The study tackled the problem of textual merge conflicts in large software forks by analyzing Microsoft Edge's conflicts and found that 28% are small (1-2 lines) with repetitive patterns. It then used program synthesis with a novel DSL to learn resolution strategies, achieving 11.4% conflict resolution (41% of small changes) with 93.2% accuracy.
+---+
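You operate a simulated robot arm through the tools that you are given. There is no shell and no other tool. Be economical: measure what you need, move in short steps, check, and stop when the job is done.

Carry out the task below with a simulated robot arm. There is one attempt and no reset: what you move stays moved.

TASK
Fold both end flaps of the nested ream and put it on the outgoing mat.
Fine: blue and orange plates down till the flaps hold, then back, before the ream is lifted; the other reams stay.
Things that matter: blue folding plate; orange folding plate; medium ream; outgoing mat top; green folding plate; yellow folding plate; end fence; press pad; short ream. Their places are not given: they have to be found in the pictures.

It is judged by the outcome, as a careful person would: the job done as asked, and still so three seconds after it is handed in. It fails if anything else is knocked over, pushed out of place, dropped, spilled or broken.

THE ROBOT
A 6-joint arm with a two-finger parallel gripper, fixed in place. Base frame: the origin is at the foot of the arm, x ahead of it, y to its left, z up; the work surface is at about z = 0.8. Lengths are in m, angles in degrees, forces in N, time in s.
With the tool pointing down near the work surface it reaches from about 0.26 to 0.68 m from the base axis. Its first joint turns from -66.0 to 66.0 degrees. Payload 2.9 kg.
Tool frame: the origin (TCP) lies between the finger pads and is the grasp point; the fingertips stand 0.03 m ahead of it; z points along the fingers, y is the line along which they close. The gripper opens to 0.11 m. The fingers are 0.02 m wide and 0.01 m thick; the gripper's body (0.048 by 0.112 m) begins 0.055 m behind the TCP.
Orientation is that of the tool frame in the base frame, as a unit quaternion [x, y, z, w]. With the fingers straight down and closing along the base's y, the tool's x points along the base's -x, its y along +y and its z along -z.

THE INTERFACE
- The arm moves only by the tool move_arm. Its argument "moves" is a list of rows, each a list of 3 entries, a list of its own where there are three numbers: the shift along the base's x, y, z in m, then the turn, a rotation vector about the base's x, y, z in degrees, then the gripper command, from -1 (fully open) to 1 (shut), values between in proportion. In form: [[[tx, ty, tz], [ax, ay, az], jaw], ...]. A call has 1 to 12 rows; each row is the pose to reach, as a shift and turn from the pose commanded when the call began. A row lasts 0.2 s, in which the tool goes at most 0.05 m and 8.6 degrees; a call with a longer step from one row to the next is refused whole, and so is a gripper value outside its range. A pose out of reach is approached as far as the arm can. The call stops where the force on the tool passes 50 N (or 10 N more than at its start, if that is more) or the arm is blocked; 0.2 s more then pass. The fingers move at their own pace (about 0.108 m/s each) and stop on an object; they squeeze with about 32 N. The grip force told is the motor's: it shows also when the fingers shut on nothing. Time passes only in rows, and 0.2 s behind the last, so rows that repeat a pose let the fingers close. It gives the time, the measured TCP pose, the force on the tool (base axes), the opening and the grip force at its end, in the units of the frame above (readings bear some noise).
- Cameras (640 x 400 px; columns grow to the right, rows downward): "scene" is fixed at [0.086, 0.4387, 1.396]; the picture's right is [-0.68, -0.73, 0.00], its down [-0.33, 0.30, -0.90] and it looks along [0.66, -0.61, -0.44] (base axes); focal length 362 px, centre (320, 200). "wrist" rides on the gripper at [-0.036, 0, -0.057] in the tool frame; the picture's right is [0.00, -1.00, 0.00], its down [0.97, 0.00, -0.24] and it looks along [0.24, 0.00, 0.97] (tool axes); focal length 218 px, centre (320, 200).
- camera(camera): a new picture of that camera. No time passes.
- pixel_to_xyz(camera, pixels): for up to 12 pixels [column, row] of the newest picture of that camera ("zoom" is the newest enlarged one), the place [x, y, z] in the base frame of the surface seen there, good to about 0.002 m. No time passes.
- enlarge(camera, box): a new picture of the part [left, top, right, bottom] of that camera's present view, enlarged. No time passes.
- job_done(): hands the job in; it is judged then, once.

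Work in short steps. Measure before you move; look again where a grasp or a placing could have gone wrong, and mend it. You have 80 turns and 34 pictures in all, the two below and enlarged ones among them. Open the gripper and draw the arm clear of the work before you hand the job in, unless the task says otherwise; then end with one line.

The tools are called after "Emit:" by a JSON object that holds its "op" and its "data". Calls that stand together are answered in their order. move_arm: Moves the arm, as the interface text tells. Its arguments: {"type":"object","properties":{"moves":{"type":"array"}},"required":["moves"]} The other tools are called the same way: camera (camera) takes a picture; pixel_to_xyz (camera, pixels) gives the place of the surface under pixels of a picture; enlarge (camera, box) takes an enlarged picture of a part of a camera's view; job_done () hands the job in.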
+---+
Forking structure is widespread in the open-source repositories and that causes a significant number of merge conflicts. In this paper, we study the problem of textual merge conflicts from the perspective of Microsoft Edge, a large, highly collaborative fork off the main Chromium branch with significant merge conflicts. Broadly, this study is divided into two sections. First, we empirically evaluate textual merge conflicts in Microsoft Edge and classify them based on the type of files, location of conflicts in a file, and the size of conflicts. We found that ~28% of the merge conflicts are 1-2 line changes, and many resolutions have frequent patterns. Second, driven by these findings, we explore Program Synthesis (for the first time) to learn patterns and resolve structural merge conflicts. We propose a novel domain-specific language (DSL) that captures many of the repetitive merge conflict resolution patterns and learn resolution strategies as programs in this DSL from example resolutions. We found that the learned strategies can resolve 11.4% of the conflicts (~41% of 1-2 line changes) that arise in the C++ files with 93.2% accuracy.